EXTRACT –
───
2 yıl önceki kongrede il başkanı seçilen Deniz Yücel, Cumartesi günkü kongre öncesi gazeteci Sercan Avcı’ya konuştu.

Yücel geride kalan 2 yılın Z raporundan, neden ‘adaylık’ açıklaması yapmadığına… Yeniden il başkanı olması halinde yeni dönem hedeflerinden, Büyükşehir Belediye Başkanı Tunç Soyer ile ‘uyum sorunu’ iddialarına, kendisine yönelik yapılan ‘değişim’ mesaisinden, blok/çarşaf belirsizliğine kadar bir çok konuda açıklamada bulundu.

“HEP BİRLEŞTİRİCİ OLMAYA ÇALIŞTIM”

Sercan AVCI: Genç sayılacak bir yaşta il başkanı oldunuz. 2 yıllık görev süreniz doluyor. 2 yıl boyunca CHP İzmir İl Örgütü’ne ne kattığınızı ya da parti içinde neyi değiştirdiğinizi düşünüyorsunuz?

Deniz YÜCEL: Zor bir dönemde görev aldık. İzmir siyasetinin çatışmadan ve kutuplaşmadan zarar gördüğü bir dönemde görev aldım. Ben parti içinde ve örgüt içinde birlik beraberliği sağlama yolunda önemli adımlar attığımı düşünüyorum. Hep birleştirici olmaya çalıştım, hep kucaklayıcı olmaya çalıştım. Milletvekilliği ve Cumhurbaşkanlığı seçimi dönemi atlattık, ardından yerel seçim... Aday belirleme süreçleri olsun, kongre süreçleri olsun hep partinin başarısı için bu görevi ve yetkileri kullandım ve kullanmaya gayret ettim. Bunun, İzmir İl Örgütünün önemli bir ihtiyacı olduğunu düşünüyordum ve bu birliği beraberliği sağlamaya gayret ettim. Ama başarılı oldum, olamadım… Onu bilemem! Onun değerlendirmesini örgüt yapar. Ama bu bence önemliydi ve önceliklerimden biriydi. Onun haricinde, örgütü canlı ve diri tutmaya çalıştık. Yoğun bir dönem geçirdik. İlçe başkanlarımızla uyum içerisinde çalışmaya gayret ettik, genel merkez ve ilçe örgütleri arasında köprü olmaya gayret ettik. Ben hep şuna inanıyorum; İyi bir yönetici sorun yaratmaz, iyi bir yönetici sorun çözer. Hep çözüm odaklı çalıştık. Sorunları çözmeye gayret ettik. Geçmişten gelen ya da bizim dönemimizde yaşanan sorunları çözmeye gayret ettik. Partinin başarısı için kucaklayıcı bir yönetim anlayışıyla bu görevi sürdürdük. Benim yine önemsediğim bir şey; Bu görevleri sadece parti için yapan bir siyasi anlayıştan geliyorum. Bu görevi asla kendimizi bir yere taşımak için ya da birlerini bir yere taşımak için yapmadık! Doğru olan neyse onun arkasında durduk. Parti kararlarına, genel merkezin kararlarına saygı duyduk, sahip çıktık! Bu bence örgüt disiplini ve başarı açısından önemliydi.
───
GIVEN MATERIAL –

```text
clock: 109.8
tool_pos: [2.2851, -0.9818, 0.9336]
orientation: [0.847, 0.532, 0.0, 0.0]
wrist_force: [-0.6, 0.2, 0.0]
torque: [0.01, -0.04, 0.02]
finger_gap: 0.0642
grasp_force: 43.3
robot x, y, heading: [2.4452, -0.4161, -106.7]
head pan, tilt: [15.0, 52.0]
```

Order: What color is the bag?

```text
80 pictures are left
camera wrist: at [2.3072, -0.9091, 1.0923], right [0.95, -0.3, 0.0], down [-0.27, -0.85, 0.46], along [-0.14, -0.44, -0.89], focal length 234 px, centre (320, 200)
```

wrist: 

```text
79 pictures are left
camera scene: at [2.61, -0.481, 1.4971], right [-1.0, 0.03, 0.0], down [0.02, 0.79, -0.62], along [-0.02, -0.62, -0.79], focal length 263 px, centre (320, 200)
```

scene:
───
EXERCISE REQUIREMENTS – Copy the part of the extract from the words "Yücel geride kalan" through the words "konuda açıklamada bulundu.".

SOLVED EXERCISE –
Yücel geride kalan 2 yılın Z raporundan, neden ‘adaylık’ açıklaması yapmadığına… Yeniden il başkanı olması halinde yeni dönem hedeflerinden, Büyükşehir Belediye Başkanı Tunç Soyer ile ‘uyum sorunu’ iddialarına, kendisine yönelik yapılan ‘değişim’ mesaisinden, blok/çarşaf belirsizliğine kadar bir çok konuda açıklamada bulundu.